Aggrieved, HGSL filed Writ Petition No. 4867 of 2025, challenging the invocation of Chapter X-A (GAAR) by the Income-tax authorities in relation to the NCLT-approved demerger of NXTDigital’s Digital Communication Undertaking.
Bombay High Court’s Interim Order
- The Court noted that the petition raises arguable and substantial questions of law, particularly on whether GAAR can be invoked after a binding demerger scheme sanctioned by the NCLT, especially when the Income-tax Department was notified of the scheme and raised no objections at the sanction stage.

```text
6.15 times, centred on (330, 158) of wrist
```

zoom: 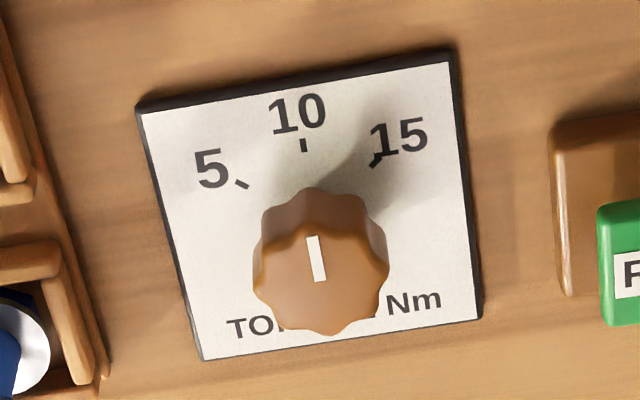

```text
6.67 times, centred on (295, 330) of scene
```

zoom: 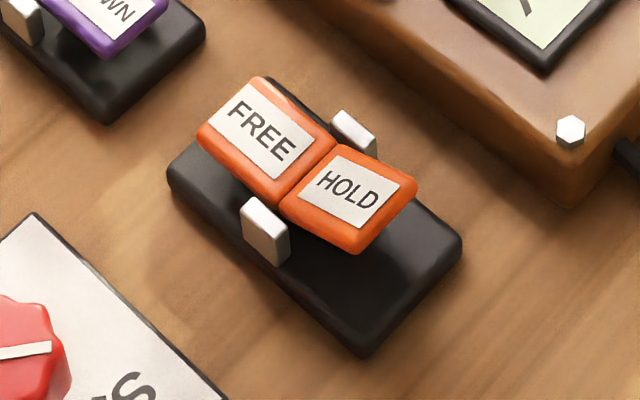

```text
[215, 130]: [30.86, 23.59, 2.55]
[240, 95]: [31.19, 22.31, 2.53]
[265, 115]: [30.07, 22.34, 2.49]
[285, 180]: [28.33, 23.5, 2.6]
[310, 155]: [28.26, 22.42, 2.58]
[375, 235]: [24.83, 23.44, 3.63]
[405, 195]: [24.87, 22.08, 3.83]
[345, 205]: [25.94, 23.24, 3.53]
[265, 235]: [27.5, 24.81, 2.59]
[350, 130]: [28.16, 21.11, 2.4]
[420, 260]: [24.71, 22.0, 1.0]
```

- The Court also took note of the petitioner’s contention that Section 72A(4) expressly permits the transfer of accumulated losses and unabsorbed depreciation in a demerger, and therefore the invocation of GAAR meant for anti-avoidance prima facie appears misplaced.
- Considering the absence of any statutory appellate remedy against a GAAR Approving Panel directions, and the existence of a strong prima facie case, the Court granted interim stay of:
- the reference made under Section 144BA dated 31 March 2025,
- the GAAR Approving Panel directions dated 30 October 2025, and
- the assessment proceedings for AYs 2022-23 and 2023-24.
- The writ petition has been expedited and is listed for directions on 19 January 2026, with the possibility of final hearing thereafter.
Kretha Comments
The GAAR Panel’s directive against the Hinduja Group demerger remains in abeyance, providing immediate relief to the taxpayer. The direction raises pertinent questions on the application of GAAR to NCLT-sanctioned corporate restructurings, particularly where statutory conditions under the Income-tax Act are otherwise satisfied.